Ending with a whimper, not a roar
From the hyperextended five-minute introductory sequence (a monotonous montage of two-second closeups of Key, set to music) to the laboriously slow credits to the plodding character arguments, this entire episode simply drags. The brief sequences of significant activity are so few and far between that it looks suspiciously like this started out as another 30-minute episode and was later padded to reach movie length.
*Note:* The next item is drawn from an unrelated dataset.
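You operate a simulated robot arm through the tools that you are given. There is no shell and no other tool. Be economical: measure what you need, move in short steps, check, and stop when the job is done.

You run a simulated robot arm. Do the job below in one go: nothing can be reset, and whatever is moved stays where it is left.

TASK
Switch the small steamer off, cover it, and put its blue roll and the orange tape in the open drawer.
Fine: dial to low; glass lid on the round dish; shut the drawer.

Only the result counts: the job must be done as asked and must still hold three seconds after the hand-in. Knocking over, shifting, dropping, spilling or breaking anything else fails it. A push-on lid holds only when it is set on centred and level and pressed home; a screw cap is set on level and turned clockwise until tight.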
Nevertheless, writer/director Hiroaki Sato, responsible in earlier installments for making Key one of the two most memorable anime series to hit America this year (along with The Irresponsible Captain Tylor), still provides Key fans with some payoff. There are quite a few emotionally shattering sequences scattered throughout this film, as well as several incomparably gorgeous images. A dream dialogue between Key and her mother is particularly beautiful, and Key's sporadic displays of humanity throughout Sakura's rescue are chillingly effective. Once again, Sato plays tricks with both time and memory throughout his work.
But time of another sort remains a driving issue for this episode--all the wasted time in getting to the core of the plot. Overall, this ending could have been half as long. Between the downbeat tone, the personal tragedy at the film's midpoint, and the gratingly lethargic pacing, Key No. 8 is likely to emotionally exhaust rather than exhilarate the fans who have been waiting for it for so long. Unfortunately, this is a distinctly disappointing cap to a distinctive and phenomenally poetic series.